--- Exercise details ---
Copy the data that follows, character for character, minus the pictures.

--- Data extract ---

________________________

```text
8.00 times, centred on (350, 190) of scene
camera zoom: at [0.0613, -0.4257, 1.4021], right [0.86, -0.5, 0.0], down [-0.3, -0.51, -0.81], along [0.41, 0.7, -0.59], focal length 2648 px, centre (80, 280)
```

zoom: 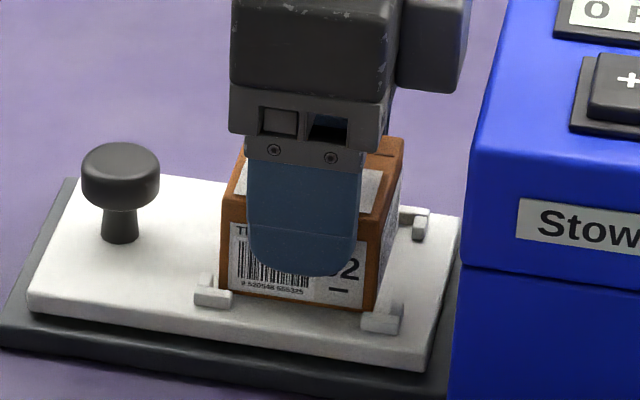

________________________

--- Worked answer ---
```text
8.00 times, centred on (350, 190) of scene
camera zoom: at [0.0613, -0.4257, 1.4021], right [0.86, -0.5, 0.0], down [-0.3, -0.51, -0.81], along [0.41, 0.7, -0.59], focal length 2648 px, centre (80, 280)
```

zoom: 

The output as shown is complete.